- [Available data]
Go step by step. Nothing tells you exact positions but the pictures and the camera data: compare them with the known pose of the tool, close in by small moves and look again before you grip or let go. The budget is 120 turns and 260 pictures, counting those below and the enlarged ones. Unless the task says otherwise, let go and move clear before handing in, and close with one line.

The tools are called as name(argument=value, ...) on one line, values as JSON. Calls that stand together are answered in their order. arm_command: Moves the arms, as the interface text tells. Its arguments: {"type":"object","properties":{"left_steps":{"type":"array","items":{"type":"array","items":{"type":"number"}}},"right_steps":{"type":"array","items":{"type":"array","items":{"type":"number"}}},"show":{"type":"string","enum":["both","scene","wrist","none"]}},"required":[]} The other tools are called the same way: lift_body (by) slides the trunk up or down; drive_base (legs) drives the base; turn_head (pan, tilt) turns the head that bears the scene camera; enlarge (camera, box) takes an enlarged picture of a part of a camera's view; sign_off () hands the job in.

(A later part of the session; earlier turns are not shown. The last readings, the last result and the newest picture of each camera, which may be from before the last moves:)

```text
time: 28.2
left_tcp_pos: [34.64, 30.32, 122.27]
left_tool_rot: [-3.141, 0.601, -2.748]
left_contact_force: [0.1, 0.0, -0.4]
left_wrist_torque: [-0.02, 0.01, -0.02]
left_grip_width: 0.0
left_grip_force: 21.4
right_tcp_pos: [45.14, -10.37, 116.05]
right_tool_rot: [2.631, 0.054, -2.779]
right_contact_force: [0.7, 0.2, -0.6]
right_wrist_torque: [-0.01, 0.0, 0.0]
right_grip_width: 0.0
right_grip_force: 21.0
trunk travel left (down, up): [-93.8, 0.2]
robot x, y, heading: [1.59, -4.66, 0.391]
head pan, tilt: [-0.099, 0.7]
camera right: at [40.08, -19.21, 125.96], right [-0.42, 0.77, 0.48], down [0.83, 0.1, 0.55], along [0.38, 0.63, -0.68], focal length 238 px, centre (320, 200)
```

- [Aim] Retype the material in full. Each word must match.

- [Result below]
Go step by step. Nothing tells you exact positions but the pictures and the camera data: compare them with the known pose of the tool, close in by small moves and look again before you grip or let go. The budget is 120 turns and 260 pictures, counting those below and the enlarged ones. Unless the task says otherwise, let go and move clear before handing in, and close with one line.

The tools are called as name(argument=value, ...) on one line, values as JSON. Calls that stand together are answered in their order. arm_command: Moves the arms, as the interface text tells. Its arguments: {"type":"object","properties":{"left_steps":{"type":"array","items":{"type":"array","items":{"type":"number"}}},"right_steps":{"type":"array","items":{"type":"array","items":{"type":"number"}}},"show":{"type":"string","enum":["both","scene","wrist","none"]}},"required":[]} The other tools are called the same way: lift_body (by) slides the trunk up or down; drive_base (legs) drives the base; turn_head (pan, tilt) turns the head that bears the scene camera; enlarge (camera, box) takes an enlarged picture of a part of a camera's view; sign_off () hands the job in.

(A later part of the session; earlier turns are not shown. The last readings, the last result and the newest picture of each camera, which may be from before the last moves:)

```text
time: 28.2
left_tcp_pos: [34.64, 30.32, 122.27]
left_tool_rot: [-3.141, 0.601, -2.748]
left_contact_force: [0.1, 0.0, -0.4]
left_wrist_torque: [-0.02, 0.01, -0.02]
left_grip_width: 0.0
left_grip_force: 21.4
right_tcp_pos: [45.14, -10.37, 116.05]
right_tool_rot: [2.631, 0.054, -2.779]
right_contact_force: [0.7, 0.2, -0.6]
right_wrist_torque: [-0.01, 0.0, 0.0]
right_grip_width: 0.0
right_grip_force: 21.0
trunk travel left (down, up): [-93.8, 0.2]
robot x, y, heading: [1.59, -4.66, 0.391]
head pan, tilt: [-0.099, 0.7]
camera right: at [40.08, -19.21, 125.96], right [-0.42, 0.77, 0.48], down [0.83, 0.1, 0.55], along [0.38, 0.63, -0.68], focal length 238 px, centre (320, 200)
```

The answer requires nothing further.